Constant themes in the book are eating well, consciously, and locally; living if possible close to your work; reducing your dependence on such things as TV; thinking about home- schooling your children; caring for the environment and practicing good stewardship; and realizing that beauty is real and important, not just a luxury. He and his family live by those rules, at some sacrifice, and have found them rewarding. On a “meta” level, he also decries our dependence on oil, and know it cannot last (yes, he believes global warming exists).

The other great point he makes is the importance of religion in his and many other “Crunchy Cons”” lives. He is a Catholic in an Eastern Rite parish, but he mentions and interviews Evangelicals, Eastern Orthodox Christians, Jews, and even a few self- desribed “secular humanists” who conform to his ideas. What he does insist on is that, whether one follows a particular path or not, that some sort of “.. active religious imagination– an ability to see the material world in spiritual terms”– is “key”.
I suspect he would say that it is much easier to make difficult choices if you do so from within a tradition. As one who has somewhat fallen away from my Catholic tradition but who is respectful of and intensely interested in (and convinced of the human importance of) religion, I think– hope– I qualify. Some of my best and most thoughtful conversations lately have been with my son’s Eastern Orthodox pastor.
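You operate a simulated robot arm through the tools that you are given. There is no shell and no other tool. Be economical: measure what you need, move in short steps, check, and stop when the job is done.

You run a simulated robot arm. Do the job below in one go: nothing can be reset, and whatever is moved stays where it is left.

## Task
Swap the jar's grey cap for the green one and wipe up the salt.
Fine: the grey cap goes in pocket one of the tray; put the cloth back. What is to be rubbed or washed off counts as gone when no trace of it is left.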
One small thing I was worried about was that Dreher’s respect for (vegetarian) writer Matthew Scully might mean that he was uncomfortable with hunting and carnivory. I should have realized that a boy who grew up in rural southern Louisiana would have no such prejudices. Dreher is an enthusiastic meat eater– he only asks that animals be treated with respect and fed naturally. He explicitly endorses thoughtful hunting.

This book is “aimed” at conservatives, but I wonder if it might not resonate just as much (more?) with a lot of liberals disillusioned with trash culture and “Big Gummint”. I know I will get several loaner copies and spread them around– and I (a small “c” conservative if such labels mean a thing today) know that almost everyone I think will like it is nominally on the (non- moonbat) “left”.

One thing though Rod, if I may be permitted a bit of irreverence: lose the cover when you go– as you will– to paperback. A rusting VW microbus with a kayak (if that’s what it is) on top and a Republican elephant on the front, with a suited arm waving out the window, plays to the dumbest stereotypes of left and right. Your book is about breaking them among other things.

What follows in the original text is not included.